The partnership with Aerolab deal is, of course, in addition to the team’s current wind tunnel in Brackley, which was bought by Jordan Grand Prix, a previous incarnation of the Spyker team, 10 years ago. A tight-knit team of 55 people are based in the facility; a mix of aerodynamists, designers and model makers, entirely focussed on improving the aerodynamic efficiency of the car throughout the season.

This year, the department’s resources will be significantly increased when work on a new 50% wind tunnel is completed. Simon Phillips, Spyker’s head of aerodynamics, explains, “We started work on upgrading the wind tunnel late last year. Before work started we could only use a 40% scale model in the tunnel, but when the work is finished, we will be able to test a 50% scale car. It might not seem much of an increase on paper, but it equates physically to a 25% increase in size. This allows the accuracy of the model to be much more precise.”

Simon continues, “Another significant benefit of using a 50% model is that we can use 50% scale rubber tyres rather than making them from rigid carbon. A real tyre squashes and deforms depending on the downforce created by the race car. In reality, at high speed a tyre is not round, and this has a fundamental affect on the air flow around the car. Being able to use these rubber tyres means we are able to represent the car on the track a lot more accurately.”
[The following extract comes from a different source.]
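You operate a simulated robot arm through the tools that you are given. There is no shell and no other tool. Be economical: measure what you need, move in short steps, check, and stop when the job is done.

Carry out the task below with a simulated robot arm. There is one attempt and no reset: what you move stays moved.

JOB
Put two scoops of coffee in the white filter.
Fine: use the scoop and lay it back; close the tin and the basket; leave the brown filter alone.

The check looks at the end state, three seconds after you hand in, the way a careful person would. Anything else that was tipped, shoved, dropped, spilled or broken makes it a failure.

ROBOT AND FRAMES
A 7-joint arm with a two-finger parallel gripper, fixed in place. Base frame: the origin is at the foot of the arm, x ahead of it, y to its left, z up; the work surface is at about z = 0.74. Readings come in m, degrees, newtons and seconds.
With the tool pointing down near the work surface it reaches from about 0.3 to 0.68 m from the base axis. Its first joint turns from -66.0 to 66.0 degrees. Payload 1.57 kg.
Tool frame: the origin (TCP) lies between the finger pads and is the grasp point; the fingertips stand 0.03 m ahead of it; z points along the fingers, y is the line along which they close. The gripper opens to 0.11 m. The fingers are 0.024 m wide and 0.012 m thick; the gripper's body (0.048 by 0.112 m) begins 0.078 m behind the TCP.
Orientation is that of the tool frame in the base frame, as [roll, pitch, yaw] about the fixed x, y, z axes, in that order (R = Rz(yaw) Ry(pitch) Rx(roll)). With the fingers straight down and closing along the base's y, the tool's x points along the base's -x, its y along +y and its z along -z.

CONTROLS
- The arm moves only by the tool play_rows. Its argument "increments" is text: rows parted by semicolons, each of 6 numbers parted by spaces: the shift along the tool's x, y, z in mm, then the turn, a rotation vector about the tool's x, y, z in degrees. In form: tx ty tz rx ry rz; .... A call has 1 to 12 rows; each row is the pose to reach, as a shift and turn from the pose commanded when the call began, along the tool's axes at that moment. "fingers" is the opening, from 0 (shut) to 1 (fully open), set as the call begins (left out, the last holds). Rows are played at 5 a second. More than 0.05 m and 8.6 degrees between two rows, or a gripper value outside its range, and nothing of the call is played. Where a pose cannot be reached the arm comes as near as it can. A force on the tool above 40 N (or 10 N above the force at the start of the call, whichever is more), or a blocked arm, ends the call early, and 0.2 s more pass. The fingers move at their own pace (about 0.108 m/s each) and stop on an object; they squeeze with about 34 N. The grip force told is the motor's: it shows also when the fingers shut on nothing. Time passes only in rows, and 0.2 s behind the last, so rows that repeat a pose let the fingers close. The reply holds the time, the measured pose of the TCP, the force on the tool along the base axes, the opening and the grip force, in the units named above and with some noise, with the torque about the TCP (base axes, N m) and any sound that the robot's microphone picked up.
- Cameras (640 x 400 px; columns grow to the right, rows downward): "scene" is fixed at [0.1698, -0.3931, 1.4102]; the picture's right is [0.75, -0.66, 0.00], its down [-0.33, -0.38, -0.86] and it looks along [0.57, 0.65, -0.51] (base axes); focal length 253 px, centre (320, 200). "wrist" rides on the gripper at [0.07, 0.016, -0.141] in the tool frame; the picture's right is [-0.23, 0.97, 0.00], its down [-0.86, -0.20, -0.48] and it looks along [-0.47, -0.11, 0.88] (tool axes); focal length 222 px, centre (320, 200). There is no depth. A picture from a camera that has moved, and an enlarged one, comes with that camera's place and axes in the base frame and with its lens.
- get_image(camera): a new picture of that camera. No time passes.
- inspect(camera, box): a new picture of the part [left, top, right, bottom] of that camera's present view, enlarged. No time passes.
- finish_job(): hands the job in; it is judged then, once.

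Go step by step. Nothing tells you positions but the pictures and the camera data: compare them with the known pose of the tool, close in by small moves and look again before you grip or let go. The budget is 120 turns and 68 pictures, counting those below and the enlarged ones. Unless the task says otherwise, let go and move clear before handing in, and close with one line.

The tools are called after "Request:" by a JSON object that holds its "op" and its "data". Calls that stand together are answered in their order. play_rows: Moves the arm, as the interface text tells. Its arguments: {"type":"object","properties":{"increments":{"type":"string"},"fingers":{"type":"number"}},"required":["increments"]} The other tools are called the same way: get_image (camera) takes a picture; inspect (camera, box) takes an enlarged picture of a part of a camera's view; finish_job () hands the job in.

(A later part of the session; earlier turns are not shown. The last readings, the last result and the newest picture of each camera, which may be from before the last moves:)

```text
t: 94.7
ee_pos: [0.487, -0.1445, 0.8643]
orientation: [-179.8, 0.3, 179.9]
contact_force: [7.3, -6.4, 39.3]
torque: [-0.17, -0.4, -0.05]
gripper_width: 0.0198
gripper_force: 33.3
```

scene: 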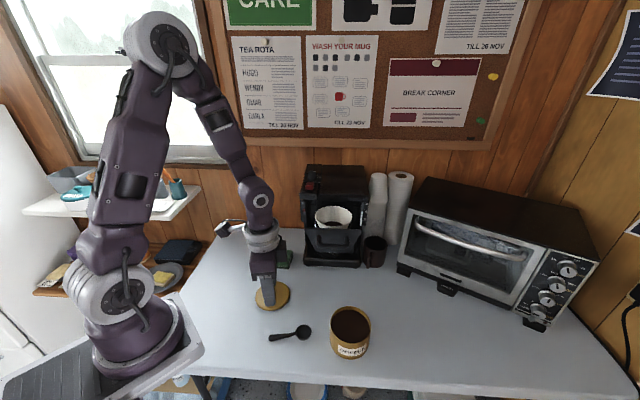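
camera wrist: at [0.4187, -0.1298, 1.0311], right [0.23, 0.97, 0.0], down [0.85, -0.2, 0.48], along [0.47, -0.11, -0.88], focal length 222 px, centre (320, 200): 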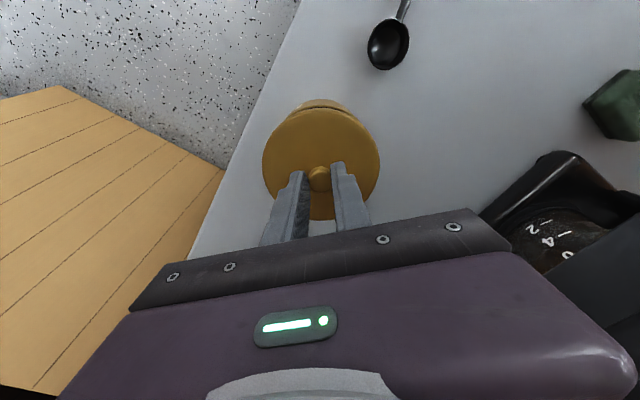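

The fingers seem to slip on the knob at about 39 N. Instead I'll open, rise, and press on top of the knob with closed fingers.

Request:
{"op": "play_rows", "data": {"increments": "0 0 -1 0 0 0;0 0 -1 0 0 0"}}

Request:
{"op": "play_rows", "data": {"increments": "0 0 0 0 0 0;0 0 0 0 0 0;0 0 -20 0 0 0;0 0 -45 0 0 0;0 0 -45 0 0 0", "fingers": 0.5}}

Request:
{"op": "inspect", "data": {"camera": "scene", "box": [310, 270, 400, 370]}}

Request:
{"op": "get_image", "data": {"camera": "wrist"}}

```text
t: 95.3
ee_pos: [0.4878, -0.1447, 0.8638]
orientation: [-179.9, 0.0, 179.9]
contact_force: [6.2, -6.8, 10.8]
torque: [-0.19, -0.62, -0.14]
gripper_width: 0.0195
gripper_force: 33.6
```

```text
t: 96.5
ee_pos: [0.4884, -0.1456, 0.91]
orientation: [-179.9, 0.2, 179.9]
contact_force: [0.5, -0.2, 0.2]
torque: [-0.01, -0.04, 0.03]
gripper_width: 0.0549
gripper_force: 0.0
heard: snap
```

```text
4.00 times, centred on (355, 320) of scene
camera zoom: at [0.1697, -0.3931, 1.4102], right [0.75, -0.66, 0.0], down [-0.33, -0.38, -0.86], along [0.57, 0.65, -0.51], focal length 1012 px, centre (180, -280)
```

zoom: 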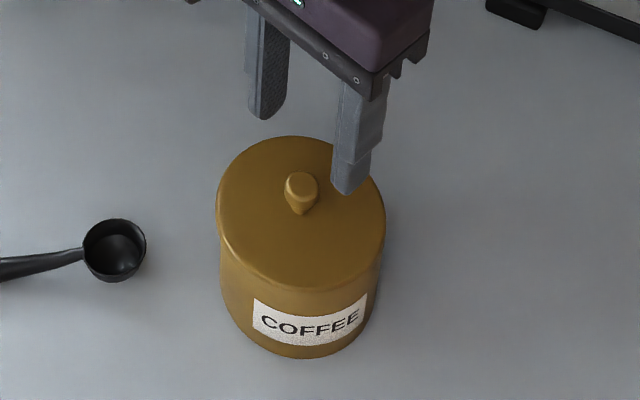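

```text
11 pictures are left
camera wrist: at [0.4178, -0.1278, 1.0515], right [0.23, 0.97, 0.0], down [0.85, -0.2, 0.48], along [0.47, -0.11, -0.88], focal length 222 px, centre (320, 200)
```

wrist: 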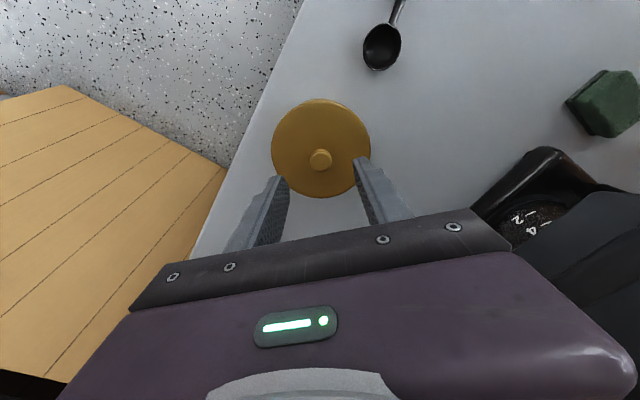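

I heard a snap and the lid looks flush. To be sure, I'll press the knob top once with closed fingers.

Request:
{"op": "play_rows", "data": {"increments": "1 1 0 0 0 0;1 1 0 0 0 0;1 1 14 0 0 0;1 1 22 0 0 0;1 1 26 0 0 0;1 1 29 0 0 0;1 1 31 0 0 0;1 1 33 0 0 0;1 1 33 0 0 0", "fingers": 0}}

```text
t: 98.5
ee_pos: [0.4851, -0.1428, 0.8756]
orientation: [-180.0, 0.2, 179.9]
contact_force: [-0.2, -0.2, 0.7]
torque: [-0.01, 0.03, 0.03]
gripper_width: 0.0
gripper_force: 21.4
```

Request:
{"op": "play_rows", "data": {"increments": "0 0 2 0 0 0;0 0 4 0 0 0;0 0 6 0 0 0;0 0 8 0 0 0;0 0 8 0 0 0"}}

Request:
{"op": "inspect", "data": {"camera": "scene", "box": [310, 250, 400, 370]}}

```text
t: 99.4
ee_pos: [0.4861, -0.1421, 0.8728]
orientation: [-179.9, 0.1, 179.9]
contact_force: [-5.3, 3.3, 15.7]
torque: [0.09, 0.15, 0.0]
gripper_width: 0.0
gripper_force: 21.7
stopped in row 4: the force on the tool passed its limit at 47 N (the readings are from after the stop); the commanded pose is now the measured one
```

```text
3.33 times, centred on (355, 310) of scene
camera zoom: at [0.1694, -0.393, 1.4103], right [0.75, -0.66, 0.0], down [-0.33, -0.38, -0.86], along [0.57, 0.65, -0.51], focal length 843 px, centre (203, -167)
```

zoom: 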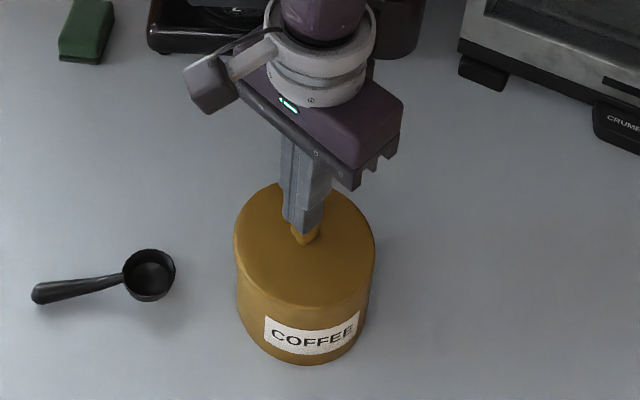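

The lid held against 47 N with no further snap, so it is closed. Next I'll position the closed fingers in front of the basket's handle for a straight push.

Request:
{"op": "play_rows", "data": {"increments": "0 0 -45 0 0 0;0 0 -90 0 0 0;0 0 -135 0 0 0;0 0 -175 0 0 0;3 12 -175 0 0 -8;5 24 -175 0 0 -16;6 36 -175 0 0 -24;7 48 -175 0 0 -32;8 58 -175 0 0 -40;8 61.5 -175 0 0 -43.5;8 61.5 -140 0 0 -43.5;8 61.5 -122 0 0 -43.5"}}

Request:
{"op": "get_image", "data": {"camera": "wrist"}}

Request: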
The new tunnel features a six component overhead balance that is used to suspend a model car from the ceiling and measure all the aerodynamic forces, and a rolling road to simulate track conditions. The upgrade is scheduled to finish before the end of April, which is an exceptionally quick turnaround time. Simon continues, “The planning for this upgrade has been ongoing for some time, and when Mike Gascoyne came on board in November 2006 he added to the push to get the work done. Obviously, a Formula 1 team without a wind tunnel is unheard of these days, and in order for us to maintain our aerodynamic development rate, the upgrade needed to be done quickly as possible. The on-site work was started at the end of January and will be finished in April – very quick considering the main section of the old tunnel has been taken out and completely recreated.” In the interim period, to keep the programme running, the team is using a second tunnel close to the Brackley facility to supplement the Aerolab programme.

Simon explains that the Italian and British wind tunnel programmes will be running in close conjunction, but there won’t be any direct overlap between their areas of development. “There will be clear areas of responsibility for each tunnel so development is as tightly integrated and efficient as possible.”

Amongst its responsibilities, the Brackley facility will design and produce the models that are tested in the tunnels. Each model is an exact replica of the car raced out on track, just 50% of the size. This means every single component that has an aerodynamic influence on the car has to be recreated in miniature, from the bodywork and wings to the radiators, exhaust and braking systems.

The team uses a number of techniques to build each part on the model; one being the more traditional method of carbon moulding which is used to make stronger parts such as the front wing or sidepod turning vanes; to a much more sophisticated processes, such as rapid prototyping which are used to makes much more intricate parts, such as front wing endplates and much of the sculpted bodywork. The Brackley facility has three of these machines working 24 hours a day. A 3D CAD model is input to the machine and then ‘sliced’ down into 0.1mm layers. A laser will then draw each layer onto a large vat of liquid resin, which causes the resin to set instantly. Over a period of time, a three dimensional shape is formed from building up the two dimensional layers. Many parts can be created at once, and in just a few days a whole collection of parts can be made. These freshly made parts are finished and painted in the model shop, and within a few hours will be taken into the tunnel in Brackley or Italy to analyse the airflow over them.

For finer work on how the air is pushed, squeezed or flows over each individual component, Simon and his team use a top of the range computational fluid dynamics software (CFD); a fully interactive programme that allows the team to hone in on areas of the car and understand in precise detail how they behave under race conditions. “We have the best package out there to look at the effects of the air flow. We can understand why the car behaves as it does and test new ideas in minute detail. The wind tunnel is good for understanding a general picture, but this package is the fine brushstrokes.”

Simon continues that the team’s small size is actually an advantage when it comes to CFD; “The integration of the CFD results with the CAD system, and the delivery of in the information to the design teams is very well developed. The size of the department means that the CFD engineers talk face to face with the aerodynamicsts, and that we can adapt our software and methods very quickly to suit their individual needs. When you’re a bigger team, you don’t have that level of flexibility.”

It’s this kind of flexibility that’s allowed the team to make the tunnel upgrade with the minimum possible downtime and disruption – we’ll see the benefits very soon.